REQUIRED WORK >>
**a.** Set down the source extract as it stands from "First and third" to "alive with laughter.", and nothing more.
**b.** Write the next part of the source extract, the one that starts with "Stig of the".

SOURCE EXTRACT >>
Stig of the Dump

Sun 13th November 2011


Katie Sands

at 22:09 on 13th Nov 2011



A sense of uniqueness was immediately felt upon arrival, being presented with a newspaper as opposed to a traditional what-to-expect from the show. It was to serve two purposes: its first as a conventional programme, but more importantly its second inviting the audience to create an origami hat once the quirky document had been read.

After constructing my hat, the show begun! The creatively designed set incorporated bike frames, an extensive variety of copper pans and some mysterious looking sunflowers - the audience (with an average age of 8 years) was soon squealing with excitement. To compensate for set changes, the viewers were simply instructed to shut their eyes whilst anticipating what was next to come.

First and third person narratives were used to set the scene and create imaginative character descriptions, and Mind the Gap used puppetry to create the soon blossoming friendship between Barney (Daniel Collier) and the dump-dweller Stig (Alan Clay). Barney introduced this entertaining specimen to the concept of a 'jam jar' - to which Stig provided an animated response! He later performed a Jelly Baby fuelled jig to which the audience - of predominantly children - were alive with laughter.

Furthermore, the cast worked well to include them into songs throughout the 65 minute long performance (note: no interval), and they expressed incredible facial expressions and vocal tones throughout. The cast made appropriate use of the circular stage, and were often found to be dancing and running rapidly around, adding dynamism to the lively show.

MATERIAL >>
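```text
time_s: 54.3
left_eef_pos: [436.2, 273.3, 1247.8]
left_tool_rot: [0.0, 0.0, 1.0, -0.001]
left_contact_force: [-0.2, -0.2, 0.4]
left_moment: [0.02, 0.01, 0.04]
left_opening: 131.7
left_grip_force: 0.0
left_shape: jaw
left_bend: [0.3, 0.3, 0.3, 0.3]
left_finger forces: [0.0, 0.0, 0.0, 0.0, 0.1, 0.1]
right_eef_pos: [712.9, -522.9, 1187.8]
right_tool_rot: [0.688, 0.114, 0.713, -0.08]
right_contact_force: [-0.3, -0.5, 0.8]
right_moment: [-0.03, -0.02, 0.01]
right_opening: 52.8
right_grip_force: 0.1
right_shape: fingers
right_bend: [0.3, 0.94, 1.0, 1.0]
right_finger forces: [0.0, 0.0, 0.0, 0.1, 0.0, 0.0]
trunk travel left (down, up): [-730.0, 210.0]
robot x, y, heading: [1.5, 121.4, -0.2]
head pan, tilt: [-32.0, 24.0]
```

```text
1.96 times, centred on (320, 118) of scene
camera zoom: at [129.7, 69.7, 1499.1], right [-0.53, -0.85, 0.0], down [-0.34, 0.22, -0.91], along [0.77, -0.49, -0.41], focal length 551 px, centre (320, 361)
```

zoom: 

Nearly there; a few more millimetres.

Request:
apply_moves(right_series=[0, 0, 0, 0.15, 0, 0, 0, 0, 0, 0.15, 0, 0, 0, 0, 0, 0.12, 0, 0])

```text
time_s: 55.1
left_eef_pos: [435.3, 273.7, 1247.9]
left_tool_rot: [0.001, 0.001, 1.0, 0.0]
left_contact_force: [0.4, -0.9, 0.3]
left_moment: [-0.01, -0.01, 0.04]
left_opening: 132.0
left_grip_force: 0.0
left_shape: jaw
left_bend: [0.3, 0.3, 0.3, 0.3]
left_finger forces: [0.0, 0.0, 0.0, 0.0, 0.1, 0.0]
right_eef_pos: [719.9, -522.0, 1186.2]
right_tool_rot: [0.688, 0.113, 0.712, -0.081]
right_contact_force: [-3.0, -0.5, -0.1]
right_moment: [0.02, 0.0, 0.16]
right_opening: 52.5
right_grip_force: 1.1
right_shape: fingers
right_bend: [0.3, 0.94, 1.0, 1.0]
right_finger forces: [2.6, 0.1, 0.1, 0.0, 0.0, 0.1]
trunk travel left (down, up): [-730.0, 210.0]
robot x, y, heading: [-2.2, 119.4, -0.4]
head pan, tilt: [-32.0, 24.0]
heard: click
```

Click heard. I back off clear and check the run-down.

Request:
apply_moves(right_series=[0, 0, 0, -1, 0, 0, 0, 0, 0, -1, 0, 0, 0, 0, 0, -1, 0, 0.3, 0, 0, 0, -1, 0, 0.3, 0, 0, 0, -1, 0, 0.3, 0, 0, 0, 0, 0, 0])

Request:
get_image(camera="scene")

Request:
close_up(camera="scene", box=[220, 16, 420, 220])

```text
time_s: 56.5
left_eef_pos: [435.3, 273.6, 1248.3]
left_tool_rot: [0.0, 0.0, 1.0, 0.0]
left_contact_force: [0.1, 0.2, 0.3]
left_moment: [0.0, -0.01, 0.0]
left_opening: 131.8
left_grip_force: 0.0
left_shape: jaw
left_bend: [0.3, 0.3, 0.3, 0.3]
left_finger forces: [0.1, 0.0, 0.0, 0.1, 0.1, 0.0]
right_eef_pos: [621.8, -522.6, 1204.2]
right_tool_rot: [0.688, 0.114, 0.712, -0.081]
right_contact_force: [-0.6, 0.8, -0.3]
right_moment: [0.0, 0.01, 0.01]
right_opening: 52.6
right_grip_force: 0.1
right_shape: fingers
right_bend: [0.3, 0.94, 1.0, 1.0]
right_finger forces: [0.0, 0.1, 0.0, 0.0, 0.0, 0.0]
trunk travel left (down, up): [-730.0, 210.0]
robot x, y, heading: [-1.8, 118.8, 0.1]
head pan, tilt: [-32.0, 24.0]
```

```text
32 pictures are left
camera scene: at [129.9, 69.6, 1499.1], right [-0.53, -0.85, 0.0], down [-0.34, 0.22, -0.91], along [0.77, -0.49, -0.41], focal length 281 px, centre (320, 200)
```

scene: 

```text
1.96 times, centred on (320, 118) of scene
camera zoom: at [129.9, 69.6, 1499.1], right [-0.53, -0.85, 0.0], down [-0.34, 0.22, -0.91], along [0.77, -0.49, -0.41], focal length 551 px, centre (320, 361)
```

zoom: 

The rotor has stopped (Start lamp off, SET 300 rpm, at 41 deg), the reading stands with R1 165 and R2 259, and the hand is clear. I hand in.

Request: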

SET OF ANSWERS >>
**a.**
First and third person narratives were used to set the scene and create imaginative character descriptions, and Mind the Gap used puppetry to create the soon blossoming friendship between Barney (Daniel Collier) and the dump-dweller Stig (Alan Clay). Barney introduced this entertaining specimen to the concept of a 'jam jar' - to which Stig provided an animated response! He later performed a Jelly Baby fuelled jig to which the audience - of predominantly children - were alive with laughter.

**b.**
Lou (JoAnne Haines) somehow managed to incorporate Lady GaGa into her script, although this seemingly went over the heads of the young audience. A variety of tunes, instruments and apt noises were used to create moments of tension and enchantment, yet the initial song used before the commencement of the performance became slightly repetitive. A further minor criticism regarding the venue was that the unreserved seating arrangement led to some seats having an obstructed view. There was no interval, yet this was not needed due to the relatively short running time.

In conclusion, Mike Kenny's adaptation of a Stig of the Dump proved itself to be an extremely entertaining evening, and perfectly transported the audience into a world of enchantment, laughter and disbelief. Character interrelationships were particularly impressive, and a feeling of positivity and humour circulated the venue (The Brewery, Tobacco Factory) upon exit. I would thorough recommend this show to all families with children aged 7-10, and I have no doubts that they would be sure to love the performance from beginning to end.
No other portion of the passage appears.